One of the most recognizable parts of the installation was the broad mesh, or screen, antenna over the rear fender. It spread across the back of the motorcycle and worked with the radio boxes mounted on either side. The arrangement was functional, but it took up space and gave the rear of the machine a complicated appearance.
By 1941, the State Patrol motorcycle above carries a conventional vertical whip antenna instead. It also has several lights facing forward, radio equipment behind the rider and a rear-mounted siren. In a single photograph, it brings together most of the changes that had accumulated during the previous decade.
The Prewar Police Motorcycle Takes Shape
Between the early municipal Harley and the radio-equipped machines of 1941, the police motorcycle stopped being merely a civilian model in department paint. Sirens, extinguishers, lights, luggage, radio boxes, speakers and antennas turned it into a specialized service vehicle. The work was incremental, and the exact equipment still varied from one agency to another, but the basic pattern had been established.

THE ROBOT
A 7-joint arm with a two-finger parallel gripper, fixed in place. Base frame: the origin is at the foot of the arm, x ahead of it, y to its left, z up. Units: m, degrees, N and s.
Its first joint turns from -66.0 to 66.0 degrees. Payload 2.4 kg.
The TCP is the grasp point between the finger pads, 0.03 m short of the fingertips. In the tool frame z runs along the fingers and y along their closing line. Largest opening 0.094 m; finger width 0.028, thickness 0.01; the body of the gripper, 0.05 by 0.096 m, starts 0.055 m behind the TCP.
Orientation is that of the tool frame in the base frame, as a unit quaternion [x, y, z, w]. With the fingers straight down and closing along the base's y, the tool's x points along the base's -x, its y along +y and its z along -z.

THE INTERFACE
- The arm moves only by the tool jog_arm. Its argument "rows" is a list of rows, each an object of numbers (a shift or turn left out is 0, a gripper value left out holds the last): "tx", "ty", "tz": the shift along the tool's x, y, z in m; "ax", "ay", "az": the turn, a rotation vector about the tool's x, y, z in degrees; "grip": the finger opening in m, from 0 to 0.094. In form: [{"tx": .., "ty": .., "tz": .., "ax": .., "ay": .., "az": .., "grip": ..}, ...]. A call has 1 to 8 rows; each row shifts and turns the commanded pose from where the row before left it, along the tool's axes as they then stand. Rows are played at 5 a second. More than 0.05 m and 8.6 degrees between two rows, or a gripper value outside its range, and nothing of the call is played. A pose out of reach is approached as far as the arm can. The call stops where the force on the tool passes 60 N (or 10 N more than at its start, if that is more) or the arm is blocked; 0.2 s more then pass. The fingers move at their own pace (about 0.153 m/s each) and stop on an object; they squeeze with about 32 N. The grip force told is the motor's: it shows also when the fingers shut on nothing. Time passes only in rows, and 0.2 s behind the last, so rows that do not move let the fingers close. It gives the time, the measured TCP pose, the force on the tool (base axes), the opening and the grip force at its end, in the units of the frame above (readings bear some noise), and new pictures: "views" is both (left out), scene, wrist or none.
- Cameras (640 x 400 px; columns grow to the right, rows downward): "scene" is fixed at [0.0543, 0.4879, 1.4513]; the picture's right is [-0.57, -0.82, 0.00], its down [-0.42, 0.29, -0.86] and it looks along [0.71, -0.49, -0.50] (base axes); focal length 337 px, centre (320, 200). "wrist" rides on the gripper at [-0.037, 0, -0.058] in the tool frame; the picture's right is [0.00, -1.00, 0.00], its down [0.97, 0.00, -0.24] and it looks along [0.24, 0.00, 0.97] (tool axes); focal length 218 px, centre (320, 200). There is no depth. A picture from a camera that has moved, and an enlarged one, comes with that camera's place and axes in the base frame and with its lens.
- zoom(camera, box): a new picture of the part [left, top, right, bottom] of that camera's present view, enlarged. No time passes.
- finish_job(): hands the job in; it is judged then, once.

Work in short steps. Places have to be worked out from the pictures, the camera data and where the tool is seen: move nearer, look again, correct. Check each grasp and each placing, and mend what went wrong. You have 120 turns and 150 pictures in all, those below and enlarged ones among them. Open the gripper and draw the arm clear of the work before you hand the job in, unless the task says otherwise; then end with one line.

These motorcycles also demanded skill. A radio and a siren did not make a rigid-frame big twin any lighter, and motor officers still had to control the machine at low speed, work through traffic and operate added equipment at the same time. Period machine-control demonstrations by Washington motor officers make that part of the job especially clear.
What stands out in this group of photographs is not one breakthrough but the steady accumulation of equipment. Each new piece answered a specific problem: warn traffic, carry emergency gear, receive a dispatch, protect the radio, or keep an officer visible. By the start of the 1940s, those solutions had produced a police Harley that would have been instantly recognizable to later generations of motor officers.